Who best to explain the McRae legend, than the people who sat beside and competed against him?
"He was such a special driver. Sometimes in some places you would look at the time and just wonder how he did that." - Didier Auriol
"To have a Vatanen and a McRae in the same team was very special, and sometimes busy for the body shop!" - Ari Vatanen
"I always looked up to Colin, he was one of the biggest names in the sport. And when I came to fight against Colin, he was incredible, a really tough competitor." - Marcus Gronholm
"In the end he put me in the car and drove. Flat. Out. Honestly, I almost sh*t myself." - Petter Solberg, not a man who scares easily, speaking about a pre-event test with Colin
"We had a lot of victories together, but they weren't always the rallies with the best stories - they were usually the ones where we had the biggest accidents." - Derek Ringer
"Colin McRae was one of the most naturally gifted drivers ever, And, like everybody like that, he made what he did look very easy.

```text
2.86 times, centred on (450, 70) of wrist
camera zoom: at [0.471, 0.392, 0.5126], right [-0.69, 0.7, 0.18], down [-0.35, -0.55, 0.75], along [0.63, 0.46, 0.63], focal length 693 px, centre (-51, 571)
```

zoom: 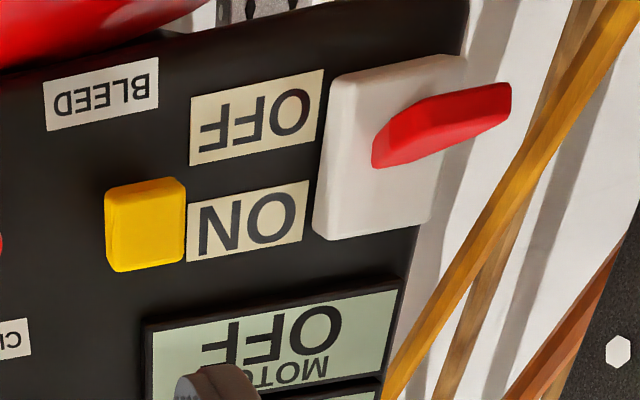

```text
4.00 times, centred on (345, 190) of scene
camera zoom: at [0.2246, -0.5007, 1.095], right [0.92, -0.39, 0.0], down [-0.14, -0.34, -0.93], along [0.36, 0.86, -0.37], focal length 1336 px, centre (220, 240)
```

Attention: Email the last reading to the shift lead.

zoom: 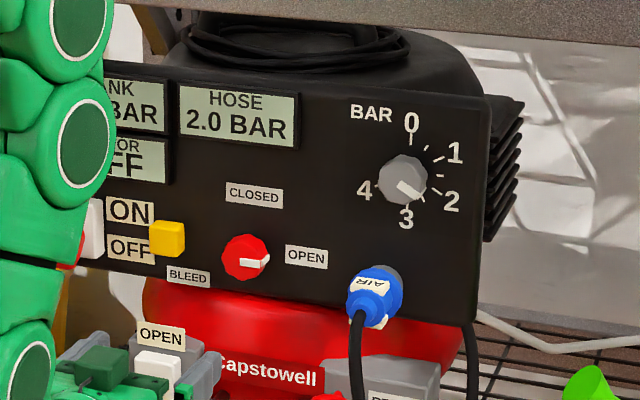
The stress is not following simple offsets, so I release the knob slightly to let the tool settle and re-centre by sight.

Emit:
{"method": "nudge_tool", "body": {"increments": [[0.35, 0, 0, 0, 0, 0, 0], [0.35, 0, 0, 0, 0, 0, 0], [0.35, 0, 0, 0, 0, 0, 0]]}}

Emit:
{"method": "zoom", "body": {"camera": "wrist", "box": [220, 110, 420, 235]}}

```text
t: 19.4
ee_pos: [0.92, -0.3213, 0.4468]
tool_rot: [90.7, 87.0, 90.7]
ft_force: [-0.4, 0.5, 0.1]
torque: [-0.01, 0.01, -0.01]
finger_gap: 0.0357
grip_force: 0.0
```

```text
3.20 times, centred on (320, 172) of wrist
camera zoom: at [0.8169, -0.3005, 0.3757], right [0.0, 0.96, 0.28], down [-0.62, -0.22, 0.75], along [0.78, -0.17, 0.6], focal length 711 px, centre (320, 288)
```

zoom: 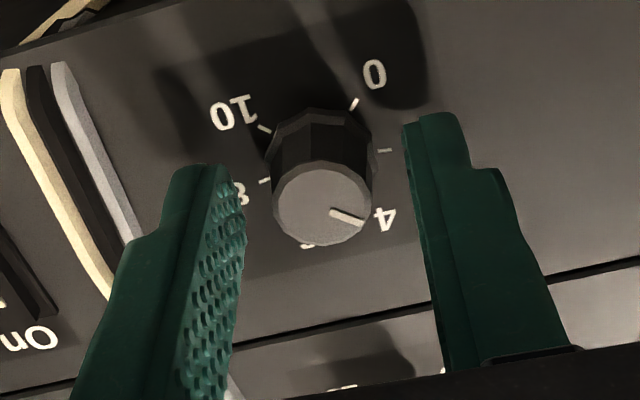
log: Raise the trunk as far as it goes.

But he was so spectacular and so committed, and it made him unbelievably popular." - Nicky Grist
While this year was always going to be special thanks to those big names, it's an event that every rally fan should try and visit at least once. Solberg, Meeke and Neuville have already indicated that they'll be in attendance next year, and with local lunatics like Paola Diana in his screaming Fiat 131, as well as the slightly terrifying sight of a brace of Renault Clio Maxis trying to outdo each other in a competition presumably entitled "Scariest rear-suspension induced moment after a jump", you won't be disappointed. Fly into Rimini, Bologna, Milan, wherever. Rent a car, drive around and take in the supercar region around Modena while you're at it. Drink the world's best coffee and wine, eat the world's best food. As a motorsport fan, it's one of the best weekends you'll ever have.